With over 30 dead Virginia Tech students, the entire nation including Virginia residents mourn the loss of innocent lives. As of the day after the massacre in Blacksburg Virginia, it appears that the gunman was himself a Virginia Tech student with serious psychiatric issues. However, what is emerging is a clear consensus among police and security officials that Virginia Tech failed to take prompt action after knowing that two people were dead and the gunman was on the loose. Is this a tragic case of inadequate security measures?

One former New York City police official found fault with Virginia Tech’s response to the first two killings, especially since the gunman was not located and was on the loose. Would 33 people still be alive if Virginia Tech had immediately gone into a lock down, cancelled classes, and told students to not report for classes?. Would a large commercial establishment or large office complex have reacted within the first five or 10 minutes instead of waiting two hours to even issue in e-mail? These are the questions that surviving students at Virginia Tech were posting on the internet and asking reporters.

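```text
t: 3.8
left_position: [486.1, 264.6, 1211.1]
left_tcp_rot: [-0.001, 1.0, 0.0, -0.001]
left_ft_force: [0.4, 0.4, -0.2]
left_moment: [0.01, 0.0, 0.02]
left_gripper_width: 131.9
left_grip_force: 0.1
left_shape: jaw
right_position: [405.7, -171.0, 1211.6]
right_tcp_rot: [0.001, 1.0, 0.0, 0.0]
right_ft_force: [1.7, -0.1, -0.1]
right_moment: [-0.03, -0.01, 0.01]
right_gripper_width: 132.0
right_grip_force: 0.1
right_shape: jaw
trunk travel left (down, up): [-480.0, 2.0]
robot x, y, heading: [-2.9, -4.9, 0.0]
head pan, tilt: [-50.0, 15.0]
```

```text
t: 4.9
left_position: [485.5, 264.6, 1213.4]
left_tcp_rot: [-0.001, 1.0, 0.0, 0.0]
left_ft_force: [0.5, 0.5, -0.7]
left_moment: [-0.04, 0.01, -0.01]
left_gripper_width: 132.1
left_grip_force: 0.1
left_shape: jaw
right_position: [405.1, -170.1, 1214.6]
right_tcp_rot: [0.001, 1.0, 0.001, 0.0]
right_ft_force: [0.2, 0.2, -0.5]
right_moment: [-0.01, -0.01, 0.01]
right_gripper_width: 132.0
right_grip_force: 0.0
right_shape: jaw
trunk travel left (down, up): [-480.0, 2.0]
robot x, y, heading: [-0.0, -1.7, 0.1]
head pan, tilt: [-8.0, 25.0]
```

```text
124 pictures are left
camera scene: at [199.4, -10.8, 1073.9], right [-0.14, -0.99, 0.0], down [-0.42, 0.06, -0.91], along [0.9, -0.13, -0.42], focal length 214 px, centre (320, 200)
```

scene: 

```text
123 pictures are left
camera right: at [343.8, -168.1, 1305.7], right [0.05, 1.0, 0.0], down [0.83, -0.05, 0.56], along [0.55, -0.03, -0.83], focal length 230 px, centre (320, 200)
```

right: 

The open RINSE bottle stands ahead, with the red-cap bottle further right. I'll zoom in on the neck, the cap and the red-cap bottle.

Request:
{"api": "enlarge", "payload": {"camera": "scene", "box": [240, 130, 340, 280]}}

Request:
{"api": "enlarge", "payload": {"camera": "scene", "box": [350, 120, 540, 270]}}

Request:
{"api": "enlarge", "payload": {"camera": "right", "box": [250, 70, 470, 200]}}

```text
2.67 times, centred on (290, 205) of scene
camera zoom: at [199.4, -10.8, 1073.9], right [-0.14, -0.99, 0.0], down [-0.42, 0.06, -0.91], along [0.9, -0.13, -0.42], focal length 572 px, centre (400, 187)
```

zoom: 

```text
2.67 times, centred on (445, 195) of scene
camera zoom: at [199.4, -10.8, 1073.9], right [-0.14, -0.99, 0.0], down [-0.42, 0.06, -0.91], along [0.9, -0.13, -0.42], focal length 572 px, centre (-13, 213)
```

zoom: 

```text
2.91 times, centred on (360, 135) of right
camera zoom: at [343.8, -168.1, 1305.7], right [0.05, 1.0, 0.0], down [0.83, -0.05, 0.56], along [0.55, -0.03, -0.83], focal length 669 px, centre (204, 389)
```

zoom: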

Two people were killed in the first shootings at a dormitory about 7:15 a.m. on the campus about two hours before the Norris Hall massacre began. The dormitory, West Ambler Johnston Hall, houses 895 students and is located near the drill field and stadium on the Virginia Tech campus in Blacksburg, Virginia. Virginia Tech is a state operated university in Virginia.

Victims of the shootings were taken to Montgomery Regional Hospital and Lewis-Gale Medical Center, among other locations.

Police associated with Virginia Tech claim that they thought that gunman had fled the area but this seems to be a rather poor excuse for the failure to implement any type of security lockdown or to have canceled classes.

The lone shooter, Cho Seung-Hui,was a 23-year-old senior majoring in English at Virginia Tech. He was a loner, and we’re having difficulty finding information about him,” school spokesman Larry Hincker said. However, other news reports painted a picture of a person obsessed with violence, at least based on his English papers that former acquaintances described.

In lawsuits alleging injuries or death, the general rule is that when a criminal act intervenes to cause the victim’s injury this is not something attributable to a third party-with some big exceptions. For example, if a business has long-standing awareness that the criminal element is loitering or hanging around its premises, and fails to provide security, this can be a basis of liability for a resulting civil injury or death lawsuit, based on the knowledge of the business and a failure to correct a problem or provide security against criminals frequenting the premises.

Inadequate security litigation is not a new legal issue, but generally there must be a negligent or careless failure to act on behalf of the person or party against whom liability for inadequate security is alleged.

Indeed, on this Injuryboard blog, we posted an article about a Virginia Supreme Court decision in 2006, holding a hotel liable for a criminal assault in the hotel parking lot. The Virginia Supreme Court stated:

“It is reasonable for the law to impose upon the innkeeper, and on the common carrier, a duty to take reasonable precautions to protect his guests against injury caused by the criminal conduct on the part of other guests or strangers, if the danger of injury by such conduct is known to the innkeeper or reasonably foreseeable….”

The law applying to a university would seem to be somewhat similar, although public institutions also enjoy some Virginia legal protections not available to private parties.

Our law firm is carefully studying the legal issues surrounding the “inadequate security” allegations of the Virginia Tech tragedy but at this time our hearts go out to the families who lost a son or daughter to such a seemingly senseless tragedy.